Retype word for word the lines lying between the line containing "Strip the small" and the line containing "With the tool", together with those two lines themselves, and nothing besides.
#### DATA SEGMENT ####
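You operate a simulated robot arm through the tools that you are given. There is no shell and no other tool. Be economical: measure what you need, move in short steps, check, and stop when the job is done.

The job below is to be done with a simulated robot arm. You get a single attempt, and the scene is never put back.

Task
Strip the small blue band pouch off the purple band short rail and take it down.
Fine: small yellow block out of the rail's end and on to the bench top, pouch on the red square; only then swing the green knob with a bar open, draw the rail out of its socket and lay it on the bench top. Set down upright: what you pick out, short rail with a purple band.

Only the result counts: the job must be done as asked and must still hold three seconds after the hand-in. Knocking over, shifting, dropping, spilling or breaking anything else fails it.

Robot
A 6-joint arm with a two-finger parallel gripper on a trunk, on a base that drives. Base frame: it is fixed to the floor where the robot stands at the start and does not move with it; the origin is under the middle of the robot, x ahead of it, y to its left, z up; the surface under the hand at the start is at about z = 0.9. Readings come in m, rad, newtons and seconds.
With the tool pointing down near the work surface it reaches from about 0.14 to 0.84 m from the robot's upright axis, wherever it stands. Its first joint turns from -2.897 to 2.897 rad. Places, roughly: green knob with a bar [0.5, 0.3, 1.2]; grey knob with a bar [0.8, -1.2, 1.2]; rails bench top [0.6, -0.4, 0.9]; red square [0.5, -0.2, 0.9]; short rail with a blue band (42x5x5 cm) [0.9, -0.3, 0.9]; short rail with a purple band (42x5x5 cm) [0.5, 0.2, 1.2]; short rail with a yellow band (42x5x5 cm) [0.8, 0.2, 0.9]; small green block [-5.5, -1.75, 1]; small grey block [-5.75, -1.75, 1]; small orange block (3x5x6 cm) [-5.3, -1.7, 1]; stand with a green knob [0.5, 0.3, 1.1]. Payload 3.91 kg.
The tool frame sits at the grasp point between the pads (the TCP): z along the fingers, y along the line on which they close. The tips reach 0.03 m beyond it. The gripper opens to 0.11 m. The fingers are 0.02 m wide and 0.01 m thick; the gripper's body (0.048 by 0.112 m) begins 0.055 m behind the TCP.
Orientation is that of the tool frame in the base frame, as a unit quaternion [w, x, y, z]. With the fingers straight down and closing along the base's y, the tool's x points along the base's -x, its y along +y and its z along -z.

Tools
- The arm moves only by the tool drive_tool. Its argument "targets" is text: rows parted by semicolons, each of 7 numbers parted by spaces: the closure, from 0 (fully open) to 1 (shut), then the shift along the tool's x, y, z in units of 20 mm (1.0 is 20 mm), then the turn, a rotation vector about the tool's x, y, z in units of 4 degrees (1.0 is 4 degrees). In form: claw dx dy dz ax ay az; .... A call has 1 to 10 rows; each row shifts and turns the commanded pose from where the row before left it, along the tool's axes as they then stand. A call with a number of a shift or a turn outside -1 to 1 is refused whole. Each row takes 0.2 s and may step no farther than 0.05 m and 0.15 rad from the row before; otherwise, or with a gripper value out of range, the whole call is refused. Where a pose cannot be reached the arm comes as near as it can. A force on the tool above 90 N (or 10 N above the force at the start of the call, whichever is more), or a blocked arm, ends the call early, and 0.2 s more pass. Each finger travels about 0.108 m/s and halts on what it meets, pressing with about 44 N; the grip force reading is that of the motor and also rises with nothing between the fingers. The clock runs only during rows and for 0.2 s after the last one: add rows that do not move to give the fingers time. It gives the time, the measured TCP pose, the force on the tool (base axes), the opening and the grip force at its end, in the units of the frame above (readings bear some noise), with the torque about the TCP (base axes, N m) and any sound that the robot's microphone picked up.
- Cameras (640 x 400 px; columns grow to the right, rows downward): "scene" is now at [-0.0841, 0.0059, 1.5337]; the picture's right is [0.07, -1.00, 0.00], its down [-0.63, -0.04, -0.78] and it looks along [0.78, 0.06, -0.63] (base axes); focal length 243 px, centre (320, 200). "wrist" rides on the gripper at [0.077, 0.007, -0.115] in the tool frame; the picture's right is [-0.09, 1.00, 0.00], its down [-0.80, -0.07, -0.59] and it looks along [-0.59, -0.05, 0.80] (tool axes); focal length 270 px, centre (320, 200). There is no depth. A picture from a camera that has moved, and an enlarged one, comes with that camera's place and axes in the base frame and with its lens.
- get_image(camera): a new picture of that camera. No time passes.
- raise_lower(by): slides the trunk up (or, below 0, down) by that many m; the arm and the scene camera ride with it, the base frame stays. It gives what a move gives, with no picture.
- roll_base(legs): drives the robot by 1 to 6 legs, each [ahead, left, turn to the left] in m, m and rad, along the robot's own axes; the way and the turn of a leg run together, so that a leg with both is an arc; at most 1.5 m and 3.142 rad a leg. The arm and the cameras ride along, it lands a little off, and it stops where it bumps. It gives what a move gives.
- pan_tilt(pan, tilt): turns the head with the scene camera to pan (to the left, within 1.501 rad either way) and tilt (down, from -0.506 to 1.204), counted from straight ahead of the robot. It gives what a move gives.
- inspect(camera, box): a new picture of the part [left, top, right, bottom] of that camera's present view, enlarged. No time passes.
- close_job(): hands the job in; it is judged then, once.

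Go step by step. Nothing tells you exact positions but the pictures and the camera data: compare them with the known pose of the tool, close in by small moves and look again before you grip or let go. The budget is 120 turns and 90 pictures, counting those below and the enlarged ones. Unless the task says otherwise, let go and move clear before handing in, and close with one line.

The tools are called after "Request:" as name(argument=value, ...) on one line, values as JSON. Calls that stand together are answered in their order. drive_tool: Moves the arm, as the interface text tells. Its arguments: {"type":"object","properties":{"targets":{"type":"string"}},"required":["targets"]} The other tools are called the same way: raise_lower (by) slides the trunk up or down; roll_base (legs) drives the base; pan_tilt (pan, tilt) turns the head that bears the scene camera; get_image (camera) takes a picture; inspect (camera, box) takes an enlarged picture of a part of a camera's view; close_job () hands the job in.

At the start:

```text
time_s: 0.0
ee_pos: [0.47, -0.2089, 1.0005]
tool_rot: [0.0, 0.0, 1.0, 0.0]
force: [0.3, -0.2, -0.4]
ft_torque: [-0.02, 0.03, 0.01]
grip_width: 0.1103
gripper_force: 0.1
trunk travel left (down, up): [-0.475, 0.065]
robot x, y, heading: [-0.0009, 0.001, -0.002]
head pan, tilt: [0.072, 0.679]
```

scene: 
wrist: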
####
**EXERCISE OUTPUT:**
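Strip the small blue band pouch off the purple band short rail and take it down.
Fine: small yellow block out of the rail's end and on to the bench top, pouch on the red square; only then swing the green knob with a bar open, draw the rail out of its socket and lay it on the bench top. Set down upright: what you pick out, short rail with a purple band.

Only the result counts: the job must be done as asked and must still hold three seconds after the hand-in. Knocking over, shifting, dropping, spilling or breaking anything else fails it.

Robot
A 6-joint arm with a two-finger parallel gripper on a trunk, on a base that drives. Base frame: it is fixed to the floor where the robot stands at the start and does not move with it; the origin is under the middle of the robot, x ahead of it, y to its left, z up; the surface under the hand at the start is at about z = 0.9. Readings come in m, rad, newtons and seconds.
With the tool pointing down near the work surface it reaches from about 0.14 to 0.84 m from the robot's upright axis, wherever it stands. Its first joint turns from -2.897 to 2.897 rad. Places, roughly: green knob with a bar [0.5, 0.3, 1.2]; grey knob with a bar [0.8, -1.2, 1.2]; rails bench top [0.6, -0.4, 0.9]; red square [0.5, -0.2, 0.9]; short rail with a blue band (42x5x5 cm) [0.9, -0.3, 0.9]; short rail with a purple band (42x5x5 cm) [0.5, 0.2, 1.2]; short rail with a yellow band (42x5x5 cm) [0.8, 0.2, 0.9]; small green block [-5.5, -1.75, 1]; small grey block [-5.75, -1.75, 1]; small orange block (3x5x6 cm) [-5.3, -1.7, 1]; stand with a green knob [0.5, 0.3, 1.1]. Payload 3.91 kg.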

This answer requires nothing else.